Guardian Angels Watch You Shower
by El Cid on Jul.08, 2001, under Articles, El Cid
Whenever someone escapes a life-threatening ordeal there’s always the inevitable token shit about miracles and guardian angels watching over them. All I can say is that if I ever have to have a crowd standing over me talking to me about an angel watching me after I nearly die, I will do my utmost to seize them by the tracheas and slam their heads into some stucco or something. The LAST thing I need after I freshly emerge from the jaws of death is some well-meaning albeit freaky asshole telling me about some angel watching me.

Stop saying they only watch you when you’re in trouble. If there is such a thing as a guardian angel, they’re everywhere all the time in your house and your bedroom and your bathroom. I almost slipped on some soap in the shower the other day. I bet that fucking quasi-bird was licking its voyueristic lips waiting to swoop down and get a piece of El Cid and then later report back to his manager that he saved the day. Creepy shit ladies and gentlemen. I heard one time about a squirrel coming up from the sewer, into a toilet, and biting someone on the ass; I don’t have a point to make here–I just think it’s funny.

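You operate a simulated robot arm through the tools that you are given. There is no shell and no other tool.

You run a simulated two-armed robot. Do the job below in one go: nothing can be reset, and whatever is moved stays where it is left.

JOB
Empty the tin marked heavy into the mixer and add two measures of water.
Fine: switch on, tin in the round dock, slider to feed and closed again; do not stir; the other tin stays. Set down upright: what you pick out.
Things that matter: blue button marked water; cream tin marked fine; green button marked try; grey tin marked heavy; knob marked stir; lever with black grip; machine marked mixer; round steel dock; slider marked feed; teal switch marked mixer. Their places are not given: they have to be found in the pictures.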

The aforewritten paragraphs might make some of you bring up the age-old question of “is there a higher power”? Let me assure you that the affirmation or the denial of the existence of a god is not the issue here. If you’re thinking about religion, let me direct your attention back to the crucial issue at hand: there may be things watching you shower and pee! If you’ve ever seen Dogma, you know that guardian angels are ambiguous things with British accents (if memory serves). All I can say is at least they aren’t French, French-Canadian, or any other France-like being. Everyone e-mail Pete. He’s in Thailand for three weeks and needs some America in his life.